**Your goal**:
Give back the full material, exactly as it reads.

**Data block**:

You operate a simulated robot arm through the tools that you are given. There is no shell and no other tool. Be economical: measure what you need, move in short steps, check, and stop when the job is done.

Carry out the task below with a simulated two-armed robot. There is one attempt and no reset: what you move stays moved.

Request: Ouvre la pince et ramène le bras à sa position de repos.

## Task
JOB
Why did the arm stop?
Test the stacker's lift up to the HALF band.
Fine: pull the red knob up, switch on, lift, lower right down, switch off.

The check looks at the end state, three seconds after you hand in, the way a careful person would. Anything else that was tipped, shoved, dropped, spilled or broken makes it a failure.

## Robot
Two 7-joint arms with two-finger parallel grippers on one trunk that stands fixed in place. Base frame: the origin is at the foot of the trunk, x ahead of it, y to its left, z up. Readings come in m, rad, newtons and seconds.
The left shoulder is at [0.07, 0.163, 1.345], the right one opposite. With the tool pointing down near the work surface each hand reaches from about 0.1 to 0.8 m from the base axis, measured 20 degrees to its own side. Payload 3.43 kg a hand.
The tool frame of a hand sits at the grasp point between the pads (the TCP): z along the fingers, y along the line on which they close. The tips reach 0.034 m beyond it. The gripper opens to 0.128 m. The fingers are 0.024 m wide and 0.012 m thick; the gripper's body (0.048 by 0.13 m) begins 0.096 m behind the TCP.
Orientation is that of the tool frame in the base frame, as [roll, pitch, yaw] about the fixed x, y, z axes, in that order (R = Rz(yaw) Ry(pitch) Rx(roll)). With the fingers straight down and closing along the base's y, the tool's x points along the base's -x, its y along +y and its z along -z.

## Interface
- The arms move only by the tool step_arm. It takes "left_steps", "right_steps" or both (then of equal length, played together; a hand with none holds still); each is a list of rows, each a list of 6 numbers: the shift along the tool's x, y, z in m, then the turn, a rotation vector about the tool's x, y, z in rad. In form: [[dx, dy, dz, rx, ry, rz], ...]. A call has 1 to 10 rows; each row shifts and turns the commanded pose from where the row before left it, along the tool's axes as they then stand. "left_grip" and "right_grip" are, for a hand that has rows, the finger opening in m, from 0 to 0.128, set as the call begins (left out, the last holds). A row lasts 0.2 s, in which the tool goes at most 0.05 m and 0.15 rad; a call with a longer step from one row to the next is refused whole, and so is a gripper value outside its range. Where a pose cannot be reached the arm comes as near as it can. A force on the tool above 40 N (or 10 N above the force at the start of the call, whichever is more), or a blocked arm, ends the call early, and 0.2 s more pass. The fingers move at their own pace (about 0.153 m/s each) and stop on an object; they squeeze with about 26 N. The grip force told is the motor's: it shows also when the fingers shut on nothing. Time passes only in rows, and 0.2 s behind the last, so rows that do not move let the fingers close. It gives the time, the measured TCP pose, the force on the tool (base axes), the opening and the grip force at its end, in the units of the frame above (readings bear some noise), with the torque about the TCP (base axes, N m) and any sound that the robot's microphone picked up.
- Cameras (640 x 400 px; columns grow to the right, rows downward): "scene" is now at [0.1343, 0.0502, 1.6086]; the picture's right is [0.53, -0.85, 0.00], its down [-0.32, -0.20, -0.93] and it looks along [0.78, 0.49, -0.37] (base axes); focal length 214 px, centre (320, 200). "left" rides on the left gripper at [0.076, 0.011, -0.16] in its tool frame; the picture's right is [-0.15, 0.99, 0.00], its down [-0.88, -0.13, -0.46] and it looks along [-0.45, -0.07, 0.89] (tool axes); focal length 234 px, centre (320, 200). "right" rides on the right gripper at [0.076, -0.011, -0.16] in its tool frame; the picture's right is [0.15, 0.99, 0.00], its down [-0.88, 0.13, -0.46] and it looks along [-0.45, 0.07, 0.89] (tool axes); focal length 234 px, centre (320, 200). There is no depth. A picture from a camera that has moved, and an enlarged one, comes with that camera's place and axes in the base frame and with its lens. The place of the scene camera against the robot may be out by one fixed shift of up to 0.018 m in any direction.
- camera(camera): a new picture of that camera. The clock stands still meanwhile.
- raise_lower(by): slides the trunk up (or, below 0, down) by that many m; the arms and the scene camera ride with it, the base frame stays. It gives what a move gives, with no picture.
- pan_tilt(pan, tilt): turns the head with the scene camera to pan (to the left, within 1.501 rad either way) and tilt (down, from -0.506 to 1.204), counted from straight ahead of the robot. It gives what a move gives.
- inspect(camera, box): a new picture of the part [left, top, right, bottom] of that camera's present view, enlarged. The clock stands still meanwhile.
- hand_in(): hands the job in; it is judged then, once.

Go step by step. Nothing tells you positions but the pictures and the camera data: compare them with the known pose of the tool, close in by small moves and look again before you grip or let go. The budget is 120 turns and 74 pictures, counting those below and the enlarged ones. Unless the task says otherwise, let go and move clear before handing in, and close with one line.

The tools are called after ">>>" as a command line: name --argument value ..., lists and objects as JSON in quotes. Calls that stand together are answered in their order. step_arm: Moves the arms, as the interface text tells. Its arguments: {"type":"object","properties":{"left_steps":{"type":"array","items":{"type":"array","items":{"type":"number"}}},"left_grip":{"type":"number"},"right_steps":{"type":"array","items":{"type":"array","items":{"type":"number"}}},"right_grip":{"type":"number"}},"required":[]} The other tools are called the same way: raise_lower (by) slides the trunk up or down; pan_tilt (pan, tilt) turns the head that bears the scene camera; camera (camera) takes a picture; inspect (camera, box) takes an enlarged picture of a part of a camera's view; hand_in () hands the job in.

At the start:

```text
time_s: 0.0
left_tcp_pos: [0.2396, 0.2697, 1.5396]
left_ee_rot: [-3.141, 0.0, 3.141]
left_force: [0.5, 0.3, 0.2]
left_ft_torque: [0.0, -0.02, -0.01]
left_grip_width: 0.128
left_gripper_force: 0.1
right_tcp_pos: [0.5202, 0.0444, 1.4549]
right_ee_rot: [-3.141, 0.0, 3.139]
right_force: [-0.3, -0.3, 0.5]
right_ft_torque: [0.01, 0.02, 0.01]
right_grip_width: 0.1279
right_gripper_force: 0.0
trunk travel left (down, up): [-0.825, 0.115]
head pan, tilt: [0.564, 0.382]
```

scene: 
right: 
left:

**Task solution**:
You operate a simulated robot arm through the tools that you are given. There is no shell and no other tool. Be economical: measure what you need, move in short steps, check, and stop when the job is done.

Carry out the task below with a simulated two-armed robot. There is one attempt and no reset: what you move stays moved.

Request: Ouvre la pince et ramène le bras à sa position de repos.

## Task
JOB
Why did the arm stop?
Test the stacker's lift up to the HALF band.
Fine: pull the red knob up, switch on, lift, lower right down, switch off.

The check looks at the end state, three seconds after you hand in, the way a careful person would. Anything else that was tipped, shoved, dropped, spilled or broken makes it a failure.

## Robot
Two 7-joint arms with two-finger parallel grippers on one trunk that stands fixed in place. Base frame: the origin is at the foot of the trunk, x ahead of it, y to its left, z up. Readings come in m, rad, newtons and seconds.
The left shoulder is at [0.07, 0.163, 1.345], the right one opposite. With the tool pointing down near the work surface each hand reaches from about 0.1 to 0.8 m from the base axis, measured 20 degrees to its own side. Payload 3.43 kg a hand.
The tool frame of a hand sits at the grasp point between the pads (the TCP): z along the fingers, y along the line on which they close. The tips reach 0.034 m beyond it. The gripper opens to 0.128 m. The fingers are 0.024 m wide and 0.012 m thick; the gripper's body (0.048 by 0.13 m) begins 0.096 m behind the TCP.
Orientation is that of the tool frame in the base frame, as [roll, pitch, yaw] about the fixed x, y, z axes, in that order (R = Rz(yaw) Ry(pitch) Rx(roll)). With the fingers straight down and closing along the base's y, the tool's x points along the base's -x, its y along +y and its z along -z.

## Interface
- The arms move only by the tool step_arm. It takes "left_steps", "right_steps" or both (then of equal length, played together; a hand with none holds still); each is a list of rows, each a list of 6 numbers: the shift along the tool's x, y, z in m, then the turn, a rotation vector about the tool's x, y, z in rad. In form: [[dx, dy, dz, rx, ry, rz], ...]. A call has 1 to 10 rows; each row shifts and turns the commanded pose from where the row before left it, along the tool's axes as they then stand. "left_grip" and "right_grip" are, for a hand that has rows, the finger opening in m, from 0 to 0.128, set as the call begins (left out, the last holds). A row lasts 0.2 s, in which the tool goes at most 0.05 m and 0.15 rad; a call with a longer step from one row to the next is refused whole, and so is a gripper value outside its range. Where a pose cannot be reached the arm comes as near as it can. A force on the tool above 40 N (or 10 N above the force at the start of the call, whichever is more), or a blocked arm, ends the call early, and 0.2 s more pass. The fingers move at their own pace (about 0.153 m/s each) and stop on an object; they squeeze with about 26 N. The grip force told is the motor's: it shows also when the fingers shut on nothing. Time passes only in rows, and 0.2 s behind the last, so rows that do not move let the fingers close. It gives the time, the measured TCP pose, the force on the tool (base axes), the opening and the grip force at its end, in the units of the frame above (readings bear some noise), with the torque about the TCP (base axes, N m) and any sound that the robot's microphone picked up.
- Cameras (640 x 400 px; columns grow to the right, rows downward): "scene" is now at [0.1343, 0.0502, 1.6086]; the picture's right is [0.53, -0.85, 0.00], its down [-0.32, -0.20, -0.93] and it looks along [0.78, 0.49, -0.37] (base axes); focal length 214 px, centre (320, 200). "left" rides on the left gripper at [0.076, 0.011, -0.16] in its tool frame; the picture's right is [-0.15, 0.99, 0.00], its down [-0.88, -0.13, -0.46] and it looks along [-0.45, -0.07, 0.89] (tool axes); focal length 234 px, centre (320, 200). "right" rides on the right gripper at [0.076, -0.011, -0.16] in its tool frame; the picture's right is [0.15, 0.99, 0.00], its down [-0.88, 0.13, -0.46] and it looks along [-0.45, 0.07, 0.89] (tool axes); focal length 234 px, centre (320, 200). There is no depth. A picture from a camera that has moved, and an enlarged one, comes with that camera's place and axes in the base frame and with its lens. The place of the scene camera against the robot may be out by one fixed shift of up to 0.018 m in any direction.
- camera(camera): a new picture of that camera. The clock stands still meanwhile.
- raise_lower(by): slides the trunk up (or, below 0, down) by that many m; the arms and the scene camera ride with it, the base frame stays. It gives what a move gives, with no picture.
- pan_tilt(pan, tilt): turns the head with the scene camera to pan (to the left, within 1.501 rad either way) and tilt (down, from -0.506 to 1.204), counted from straight ahead of the robot. It gives what a move gives.
- inspect(camera, box): a new picture of the part [left, top, right, bottom] of that camera's present view, enlarged. The clock stands still meanwhile.
- hand_in(): hands the job in; it is judged then, once.

Go step by step. Nothing tells you positions but the pictures and the camera data: compare them with the known pose of the tool, close in by small moves and look again before you grip or let go. The budget is 120 turns and 74 pictures, counting those below and the enlarged ones. Unless the task says otherwise, let go and move clear before handing in, and close with one line.

The tools are called after ">>>" as a command line: name --argument value ..., lists and objects as JSON in quotes. Calls that stand together are answered in their order. step_arm: Moves the arms, as the interface text tells. Its arguments: {"type":"object","properties":{"left_steps":{"type":"array","items":{"type":"array","items":{"type":"number"}}},"left_grip":{"type":"number"},"right_steps":{"type":"array","items":{"type":"array","items":{"type":"number"}}},"right_grip":{"type":"number"}},"required":[]} The other tools are called the same way: raise_lower (by) slides the trunk up or down; pan_tilt (pan, tilt) turns the head that bears the scene camera; camera (camera) takes a picture; inspect (camera, box) takes an enlarged picture of a part of a camera's view; hand_in () hands the job in.

At the start:

```text
time_s: 0.0
left_tcp_pos: [0.2396, 0.2697, 1.5396]
left_ee_rot: [-3.141, 0.0, 3.141]
left_force: [0.5, 0.3, 0.2]
left_ft_torque: [0.0, -0.02, -0.01]
left_grip_width: 0.128
left_gripper_force: 0.1
right_tcp_pos: [0.5202, 0.0444, 1.4549]
right_ee_rot: [-3.141, 0.0, 3.139]
right_force: [-0.3, -0.3, 0.5]
right_ft_torque: [0.01, 0.02, 0.01]
right_grip_width: 0.1279
right_gripper_force: 0.0
trunk travel left (down, up): [-0.825, 0.115]
head pan, tilt: [0.564, 0.382]
```

scene: 
right: 
left:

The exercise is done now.